This article was updated Friday, Dec. 21, 2018 at 12:00 p.m.
At the request of Mayor Rick Villarreal, a judge signed a temporary restraining order against the city of Palmview on Friday — blocking the City Council from calling a new mayoral election.
Villarreal filed the lawsuit against Palmview on Dec. 14, claiming he would suffer “irreparable damage” if the City Council called a new mayoral election.
With the lawsuit pending, Villarreal referred a request for comment to his attorney, Francisco J. Rodriguez of McAllen. Rodriguez didn’t respond to requests for comment.
The lawsuit, which pits Villarreal against the city, is the latest development in a long-running drama over how Palmview conducted the November 2018 mayoral election.
Ricardo “Rick” Villarreal, an assistant superintendent at the La Joya Independent School District who served two terms on the City Council, ran unopposed for mayor.
Four candidates, though, filed for two seats on the City Council. Palmview held the election Nov. 6.
The ballot listed Villarreal on a page with candidates declared elected by default. As a result, he didn’t receive a single vote and wasn’t properly elected, according to the Texas Secretary of State’s Office.
Christina Worrell Adkins, the legal director of the secretary of state’s elections division, sent Palmview City Attorney Eric Flores an email about the situation on Dec. 3.
“Under Section 2.051 of the Texas Election Code the mayoral candidate race for the City of Palmview was not properly canceled because there were two opposed at-large races on the ballot and the candidate did not receive the vote/s required in order to be elected,” Worrell Adkins wrote.
She advised the city to hold a new mayoral election within 120 days.

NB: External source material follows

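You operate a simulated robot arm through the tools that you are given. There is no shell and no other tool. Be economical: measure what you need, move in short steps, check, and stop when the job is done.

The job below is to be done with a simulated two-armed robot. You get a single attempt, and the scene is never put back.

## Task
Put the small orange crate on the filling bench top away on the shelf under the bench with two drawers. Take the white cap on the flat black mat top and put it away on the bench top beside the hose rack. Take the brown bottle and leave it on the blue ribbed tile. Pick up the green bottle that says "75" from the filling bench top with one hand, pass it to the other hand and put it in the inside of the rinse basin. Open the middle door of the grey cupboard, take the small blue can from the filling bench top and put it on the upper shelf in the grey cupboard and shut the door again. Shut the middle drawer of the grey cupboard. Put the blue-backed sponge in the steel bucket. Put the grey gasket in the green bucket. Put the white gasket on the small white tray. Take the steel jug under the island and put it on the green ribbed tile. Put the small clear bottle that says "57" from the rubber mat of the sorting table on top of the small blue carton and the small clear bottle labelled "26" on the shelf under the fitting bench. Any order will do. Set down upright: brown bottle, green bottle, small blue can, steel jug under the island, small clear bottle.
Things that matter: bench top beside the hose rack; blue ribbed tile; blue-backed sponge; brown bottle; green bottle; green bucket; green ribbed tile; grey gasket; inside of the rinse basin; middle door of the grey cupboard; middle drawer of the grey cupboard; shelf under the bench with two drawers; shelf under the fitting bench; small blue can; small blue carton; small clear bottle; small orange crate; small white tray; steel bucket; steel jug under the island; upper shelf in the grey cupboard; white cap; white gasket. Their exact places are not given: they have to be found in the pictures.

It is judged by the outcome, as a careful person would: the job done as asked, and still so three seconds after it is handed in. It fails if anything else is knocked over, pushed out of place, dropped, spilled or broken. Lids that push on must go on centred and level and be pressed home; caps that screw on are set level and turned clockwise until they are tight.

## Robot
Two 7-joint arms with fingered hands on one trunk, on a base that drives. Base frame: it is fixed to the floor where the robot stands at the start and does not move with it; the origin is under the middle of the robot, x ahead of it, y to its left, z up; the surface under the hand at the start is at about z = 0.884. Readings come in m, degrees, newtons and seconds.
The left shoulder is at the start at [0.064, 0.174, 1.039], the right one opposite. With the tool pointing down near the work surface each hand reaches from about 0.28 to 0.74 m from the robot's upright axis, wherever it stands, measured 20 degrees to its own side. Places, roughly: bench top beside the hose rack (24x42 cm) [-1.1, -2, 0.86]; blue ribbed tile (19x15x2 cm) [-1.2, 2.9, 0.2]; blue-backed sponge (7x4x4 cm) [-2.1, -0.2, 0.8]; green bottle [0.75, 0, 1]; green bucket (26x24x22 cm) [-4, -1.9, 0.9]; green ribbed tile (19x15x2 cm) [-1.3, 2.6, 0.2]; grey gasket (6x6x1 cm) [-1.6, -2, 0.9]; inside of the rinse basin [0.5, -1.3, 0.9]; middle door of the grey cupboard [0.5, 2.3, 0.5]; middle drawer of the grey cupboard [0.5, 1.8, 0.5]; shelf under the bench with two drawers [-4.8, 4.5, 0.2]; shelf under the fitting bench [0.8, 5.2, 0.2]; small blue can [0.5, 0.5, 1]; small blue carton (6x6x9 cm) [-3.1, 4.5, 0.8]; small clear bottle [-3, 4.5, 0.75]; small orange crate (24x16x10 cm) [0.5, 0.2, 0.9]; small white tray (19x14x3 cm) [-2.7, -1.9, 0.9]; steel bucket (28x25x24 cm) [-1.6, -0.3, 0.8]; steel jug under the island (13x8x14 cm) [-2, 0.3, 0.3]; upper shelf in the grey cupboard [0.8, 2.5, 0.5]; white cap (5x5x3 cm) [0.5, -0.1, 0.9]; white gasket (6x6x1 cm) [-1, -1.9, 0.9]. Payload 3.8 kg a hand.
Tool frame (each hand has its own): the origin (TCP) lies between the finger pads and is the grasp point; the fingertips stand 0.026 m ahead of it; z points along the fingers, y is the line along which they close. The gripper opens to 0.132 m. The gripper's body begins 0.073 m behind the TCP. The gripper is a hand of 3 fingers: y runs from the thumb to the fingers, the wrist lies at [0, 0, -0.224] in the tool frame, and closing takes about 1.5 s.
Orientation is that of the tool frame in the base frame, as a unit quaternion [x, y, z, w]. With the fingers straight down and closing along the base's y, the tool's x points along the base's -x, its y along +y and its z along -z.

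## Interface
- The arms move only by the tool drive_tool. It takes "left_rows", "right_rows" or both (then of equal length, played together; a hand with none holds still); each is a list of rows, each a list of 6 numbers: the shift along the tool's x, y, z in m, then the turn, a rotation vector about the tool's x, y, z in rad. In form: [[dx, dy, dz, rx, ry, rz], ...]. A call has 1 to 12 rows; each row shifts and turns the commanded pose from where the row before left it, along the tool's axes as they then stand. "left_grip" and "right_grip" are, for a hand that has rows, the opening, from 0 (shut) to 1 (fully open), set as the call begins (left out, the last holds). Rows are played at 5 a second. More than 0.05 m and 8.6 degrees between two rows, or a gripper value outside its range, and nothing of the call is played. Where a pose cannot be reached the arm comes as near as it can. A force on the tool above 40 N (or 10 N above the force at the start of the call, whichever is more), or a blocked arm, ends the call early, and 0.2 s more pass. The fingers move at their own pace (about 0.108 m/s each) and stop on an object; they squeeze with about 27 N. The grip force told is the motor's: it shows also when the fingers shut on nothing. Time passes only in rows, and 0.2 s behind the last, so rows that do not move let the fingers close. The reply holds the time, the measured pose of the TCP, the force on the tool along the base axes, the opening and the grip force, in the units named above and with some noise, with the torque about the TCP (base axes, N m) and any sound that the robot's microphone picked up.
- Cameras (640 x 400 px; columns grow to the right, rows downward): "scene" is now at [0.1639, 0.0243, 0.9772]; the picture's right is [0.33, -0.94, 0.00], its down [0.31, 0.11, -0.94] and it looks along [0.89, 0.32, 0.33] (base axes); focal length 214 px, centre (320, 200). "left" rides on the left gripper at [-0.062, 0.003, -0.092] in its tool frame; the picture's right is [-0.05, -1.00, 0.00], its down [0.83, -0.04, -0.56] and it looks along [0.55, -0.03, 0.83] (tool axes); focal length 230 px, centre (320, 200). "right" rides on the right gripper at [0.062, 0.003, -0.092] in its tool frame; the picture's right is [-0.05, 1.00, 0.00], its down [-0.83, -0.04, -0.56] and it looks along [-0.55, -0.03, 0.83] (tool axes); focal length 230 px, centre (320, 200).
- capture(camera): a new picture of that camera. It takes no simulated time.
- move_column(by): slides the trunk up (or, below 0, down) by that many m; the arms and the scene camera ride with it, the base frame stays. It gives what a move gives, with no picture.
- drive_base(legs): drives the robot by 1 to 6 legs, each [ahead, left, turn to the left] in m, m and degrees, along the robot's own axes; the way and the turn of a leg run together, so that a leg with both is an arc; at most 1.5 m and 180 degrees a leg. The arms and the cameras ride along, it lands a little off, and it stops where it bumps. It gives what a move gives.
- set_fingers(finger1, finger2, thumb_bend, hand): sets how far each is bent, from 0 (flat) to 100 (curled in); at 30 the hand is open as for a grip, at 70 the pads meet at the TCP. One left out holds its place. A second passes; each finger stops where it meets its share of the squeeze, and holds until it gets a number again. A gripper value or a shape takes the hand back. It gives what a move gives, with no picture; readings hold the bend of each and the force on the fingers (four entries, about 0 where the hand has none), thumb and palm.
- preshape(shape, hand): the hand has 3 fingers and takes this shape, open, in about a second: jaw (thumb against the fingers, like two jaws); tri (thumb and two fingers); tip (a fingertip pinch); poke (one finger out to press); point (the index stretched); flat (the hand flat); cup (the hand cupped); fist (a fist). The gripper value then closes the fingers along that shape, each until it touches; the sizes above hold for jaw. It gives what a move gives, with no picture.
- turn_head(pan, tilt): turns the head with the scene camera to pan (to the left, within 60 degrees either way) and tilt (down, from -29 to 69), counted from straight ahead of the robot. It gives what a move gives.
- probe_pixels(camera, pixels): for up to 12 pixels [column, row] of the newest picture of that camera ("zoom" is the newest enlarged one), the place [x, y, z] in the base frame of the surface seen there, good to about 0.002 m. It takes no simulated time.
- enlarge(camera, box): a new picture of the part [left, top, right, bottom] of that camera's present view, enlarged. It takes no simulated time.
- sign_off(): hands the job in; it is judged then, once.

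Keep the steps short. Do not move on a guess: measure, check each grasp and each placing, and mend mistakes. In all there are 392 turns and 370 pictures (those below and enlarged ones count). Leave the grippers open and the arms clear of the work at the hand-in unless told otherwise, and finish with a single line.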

Palmview posted a City Council meeting for 6 p.m. on Dec. 14 to call the new election.
Villarreal filed the lawsuit just hours before the meeting, attempting to block the City Council from taking action.
“Plaintiff seeks a declaratory judgment declaring Plaintiff as mayor of the City of Palmview, and a temporary restraining order preventing any city council official, officer or employee of the City of Palmview from taking any steps or actions to initiate the calling, scheduling or holding a special election for the position of Mayor of Palmview since I have already been certified and sworn in as the Mayor,” according to the lawsuit.
Businessman Rogelio “Roy” Diaz, 39, of Palmview, who wants to run against Villarreal, said the city should hold a special election.
“I think the citizens of Palmview should have the right to vote and elect their next mayor,” Diaz said. “They can’t be blamed for something they didn’t do wrong.”
Faced with the temporary restraining order, the City Council discussed the matter in executive session but didn’t take any action.
Aside from the mayoral election morass, the lawsuit also caused consternation in Palmview because of how it described the results.
“After officials counted the votes, the City certified Plaintiff as mayor of the City, Joselito ‘Hoss’ Hernandez as councilmember, place 2, and Arturo ‘Art’ Alaniz as councilmember, place 4,” according to the lawsuit.
However, Hernandez and Alaniz lost the election. They were defeated by Jose Luis Perez and Anthony Uresti, who joined the City Council in November.
“It’s a huge mistake by the lawyers,” Uresti said. “And I hope it doesn’t affect the litigation.”
State District Judge Romeo Flores, who signed the temporary restraining order, scheduled a hearing for Jan. 8.